4. Which among the following is India’s largest multi-state co-operative bank?
[A] Vijaya Bank
[B] Saraswat Bank
[C] Union co-operative bank
[D] The Madhya Pradesh Rajya Sahakari Bank
Show Answer
Correct Answer: B [Saraswat Bank]
Notes:
Saraswat Bank is India’s largest multi-state co-operative bank. It’s also the largest urban co-operative bank in Asia. Saraswat Bank operates in six states: Maharashtra, Goa, Gujarat, Delhi, Madhya Pradesh, Karnataka. The bank was established in 1933 and has been growing for over a century.
5. In which year, the practice of presenting the railway budget separate from the general budget (or vice versa in true sense) started in India?
[A] 1920
[B] 1924
[C] 1925
[D] 1930
Show Answer
Correct Answer: B [1924]
Notes:
In the year 1924, the practice of presenting the railway budget separately from the general budget (or vice versa in true sense) started in India.

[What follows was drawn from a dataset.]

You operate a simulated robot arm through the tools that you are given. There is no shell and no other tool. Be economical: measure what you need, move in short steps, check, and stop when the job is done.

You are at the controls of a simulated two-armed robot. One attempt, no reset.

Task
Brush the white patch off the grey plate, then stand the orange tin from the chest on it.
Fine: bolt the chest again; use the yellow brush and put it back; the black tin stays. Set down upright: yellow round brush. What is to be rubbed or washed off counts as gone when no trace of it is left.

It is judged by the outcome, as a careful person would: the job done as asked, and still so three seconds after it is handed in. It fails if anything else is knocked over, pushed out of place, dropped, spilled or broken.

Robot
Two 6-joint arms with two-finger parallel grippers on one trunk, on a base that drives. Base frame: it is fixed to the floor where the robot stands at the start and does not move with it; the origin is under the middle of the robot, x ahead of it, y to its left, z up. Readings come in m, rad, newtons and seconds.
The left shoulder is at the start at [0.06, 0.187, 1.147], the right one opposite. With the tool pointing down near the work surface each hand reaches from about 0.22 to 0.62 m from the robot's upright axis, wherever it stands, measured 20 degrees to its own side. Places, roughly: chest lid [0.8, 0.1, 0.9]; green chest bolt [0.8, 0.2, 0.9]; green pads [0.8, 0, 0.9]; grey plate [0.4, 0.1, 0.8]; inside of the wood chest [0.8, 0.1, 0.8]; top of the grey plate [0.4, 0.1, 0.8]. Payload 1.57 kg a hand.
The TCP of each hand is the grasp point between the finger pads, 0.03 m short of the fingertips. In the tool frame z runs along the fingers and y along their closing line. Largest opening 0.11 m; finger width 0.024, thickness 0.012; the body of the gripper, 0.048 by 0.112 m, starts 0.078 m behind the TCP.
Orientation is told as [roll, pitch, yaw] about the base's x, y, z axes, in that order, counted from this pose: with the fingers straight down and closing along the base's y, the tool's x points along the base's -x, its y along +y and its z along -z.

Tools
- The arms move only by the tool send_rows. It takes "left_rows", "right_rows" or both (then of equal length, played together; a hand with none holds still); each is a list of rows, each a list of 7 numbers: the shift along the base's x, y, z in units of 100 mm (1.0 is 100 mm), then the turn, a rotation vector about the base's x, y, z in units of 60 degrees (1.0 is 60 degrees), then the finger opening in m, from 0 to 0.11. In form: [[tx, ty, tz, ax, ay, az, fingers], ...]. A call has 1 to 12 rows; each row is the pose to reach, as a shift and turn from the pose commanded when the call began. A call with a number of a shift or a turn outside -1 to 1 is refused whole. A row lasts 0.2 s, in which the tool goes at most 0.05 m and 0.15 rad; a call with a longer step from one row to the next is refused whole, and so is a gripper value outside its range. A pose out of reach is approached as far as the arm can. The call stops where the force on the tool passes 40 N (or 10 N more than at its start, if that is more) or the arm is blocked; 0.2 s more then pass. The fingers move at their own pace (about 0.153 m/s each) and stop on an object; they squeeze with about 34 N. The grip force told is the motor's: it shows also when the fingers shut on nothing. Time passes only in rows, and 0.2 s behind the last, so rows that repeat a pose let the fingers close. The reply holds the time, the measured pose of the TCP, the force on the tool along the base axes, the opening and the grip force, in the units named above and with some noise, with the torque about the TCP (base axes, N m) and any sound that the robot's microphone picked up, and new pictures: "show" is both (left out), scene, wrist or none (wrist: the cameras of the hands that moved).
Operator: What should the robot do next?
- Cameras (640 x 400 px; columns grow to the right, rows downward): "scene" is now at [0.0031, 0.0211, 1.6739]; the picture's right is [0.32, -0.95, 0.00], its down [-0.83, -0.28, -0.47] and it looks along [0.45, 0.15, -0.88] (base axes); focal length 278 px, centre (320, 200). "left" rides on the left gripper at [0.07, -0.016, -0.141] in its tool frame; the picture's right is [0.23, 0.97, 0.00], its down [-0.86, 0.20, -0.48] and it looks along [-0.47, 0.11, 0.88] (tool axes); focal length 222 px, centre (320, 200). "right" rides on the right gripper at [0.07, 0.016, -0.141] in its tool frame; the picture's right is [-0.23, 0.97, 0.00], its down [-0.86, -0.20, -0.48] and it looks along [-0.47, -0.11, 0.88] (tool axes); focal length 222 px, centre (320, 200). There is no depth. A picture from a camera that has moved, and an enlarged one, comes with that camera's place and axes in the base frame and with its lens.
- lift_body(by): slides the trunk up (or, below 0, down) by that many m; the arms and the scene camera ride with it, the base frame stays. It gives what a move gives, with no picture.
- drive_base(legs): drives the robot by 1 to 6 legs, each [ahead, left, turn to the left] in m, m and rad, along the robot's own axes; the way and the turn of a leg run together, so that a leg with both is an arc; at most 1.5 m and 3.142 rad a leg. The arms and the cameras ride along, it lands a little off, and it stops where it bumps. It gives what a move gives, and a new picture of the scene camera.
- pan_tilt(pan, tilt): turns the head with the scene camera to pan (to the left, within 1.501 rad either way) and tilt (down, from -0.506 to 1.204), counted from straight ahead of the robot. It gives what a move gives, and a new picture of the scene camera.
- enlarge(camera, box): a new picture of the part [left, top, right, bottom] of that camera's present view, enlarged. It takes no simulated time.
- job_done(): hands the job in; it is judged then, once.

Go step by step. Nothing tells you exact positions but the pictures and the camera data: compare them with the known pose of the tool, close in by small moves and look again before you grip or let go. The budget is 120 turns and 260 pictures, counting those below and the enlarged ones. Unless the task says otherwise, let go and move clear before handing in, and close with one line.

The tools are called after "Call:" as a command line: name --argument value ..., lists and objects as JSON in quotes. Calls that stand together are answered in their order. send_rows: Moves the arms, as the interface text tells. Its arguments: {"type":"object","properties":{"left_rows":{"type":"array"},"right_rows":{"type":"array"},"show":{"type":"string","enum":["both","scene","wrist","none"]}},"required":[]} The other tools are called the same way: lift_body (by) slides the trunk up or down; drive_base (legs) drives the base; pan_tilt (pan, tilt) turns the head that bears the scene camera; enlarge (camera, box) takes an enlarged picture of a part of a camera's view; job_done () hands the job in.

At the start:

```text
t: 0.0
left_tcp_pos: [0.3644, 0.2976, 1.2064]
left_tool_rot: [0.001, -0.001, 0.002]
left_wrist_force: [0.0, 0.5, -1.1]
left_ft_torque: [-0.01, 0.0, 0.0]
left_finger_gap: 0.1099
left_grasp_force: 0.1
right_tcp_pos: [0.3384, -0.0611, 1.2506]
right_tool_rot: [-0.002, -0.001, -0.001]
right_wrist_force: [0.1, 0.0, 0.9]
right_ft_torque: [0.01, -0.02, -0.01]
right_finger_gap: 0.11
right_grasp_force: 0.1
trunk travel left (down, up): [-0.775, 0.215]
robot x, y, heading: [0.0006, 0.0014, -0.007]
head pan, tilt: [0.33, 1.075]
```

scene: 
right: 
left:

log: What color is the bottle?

6. Bring out the qualitative control instrument of Reserve Bank of India from the given statements?
[A] RBI increases Reverse Repo rate in the quarterly review of the monetary policy
[B] RBI decreases the CRR rate in the quarterly review of the monetary policy
[C] RBI decreases the Bank rate in the quarterly review of the monetary policy
[D] RBI announces selective credit control in the quarterly review of the monetary policy
Show Answer
Correct Answer: D [RBI announces selective credit control in the quarterly review of the monetary policy]
Notes:
The correct answer is “RBI announces selective credit control in the quarterly review of the monetary policy.” Selective credit control is a qualitative tool used by the Reserve Bank of India (RBI) to regulate the flow of credit to specific sectors, ensuring that credit is directed towards priority areas of the economy. This approach allows the RBI to manage inflation and economic growth more effectively. In contrast, the other options (Reverse Repo rate, CRR, and Bank rate adjustments) are quantitative tools aimed at controlling the overall money supply.
7. In context with the financial markets , which among the following is not allowed at present in India?
[A] currency futures
[B] interest rate futures
[C] credit default swaps (CDS)
[D] Commodity future
Show Answer
Correct Answer: C [credit default swaps (CDS)]
Notes:
Credit Default Swaps (CDS) are not allowed in India as of now. CDS are financial derivatives that allow an investor to “swap” or transfer the credit risk of a borrower. While they are widely used in developed markets, their introduction in India has been cautious due to concerns over systemic risk and market stability. The Reserve Bank of India (RBI) and Securities and Exchange Board of India (SEBI) have focused on regulating derivatives to prevent excessive risk-taking.
8. Which among the following is not an important payment and settlement systems in India?
[A] Clearing House Automated Payment System
[B] Real Time Gross Settlement System
[C] National Electronic Clearing System
[D] National Electronic Clearing System
Show Answer
Correct Answer: A [Clearing House Automated Payment System]
Notes:
Clearing House Automated Payment System CHAPS is in UK
9. For which of the following, the Reserve Bank of India has stipulated a maximum Capital Adequacy Requirements in India?
[A] Private Sector Banks
[B] Banks that Undertake Insurance Business
[C] Local Area Banks
[D] Scheduled Commercial Banks
Show Answer
Correct Answer: C [Local Area Banks]
10. The basic WTO principle with reference to trade barriers is that:
[A] Trade barriers can be imposed by any country that believes it will benefit from such trade barriers
[B] Trade Barriers should be lowered equally and without discrimination for all member countries
[C] Trade Barriers can be imposed if a majority of the members of the WTO agree
[D] Trade Barriers should be the same in all member countries so that the result is equivalent to free trade
Show Answer
Correct Answer: B [ Trade Barriers should be lowered equally and without discrimination for all member countries ]
Notes:
The correct answer is that trade barriers should be lowered equally and without discrimination for all member countries. This principle is rooted in the Most-Favored-Nation (MFN) clause of the World Trade Organization (WTO), which mandates that any favorable trading terms offered to one member must be extended to all members. This aims to promote fair competition and prevent trade discrimination, fostering a more open and equitable global trading system. The WTO, established in 1995, has 164 member countries, emphasizing the importance of non-discriminatory trade practices.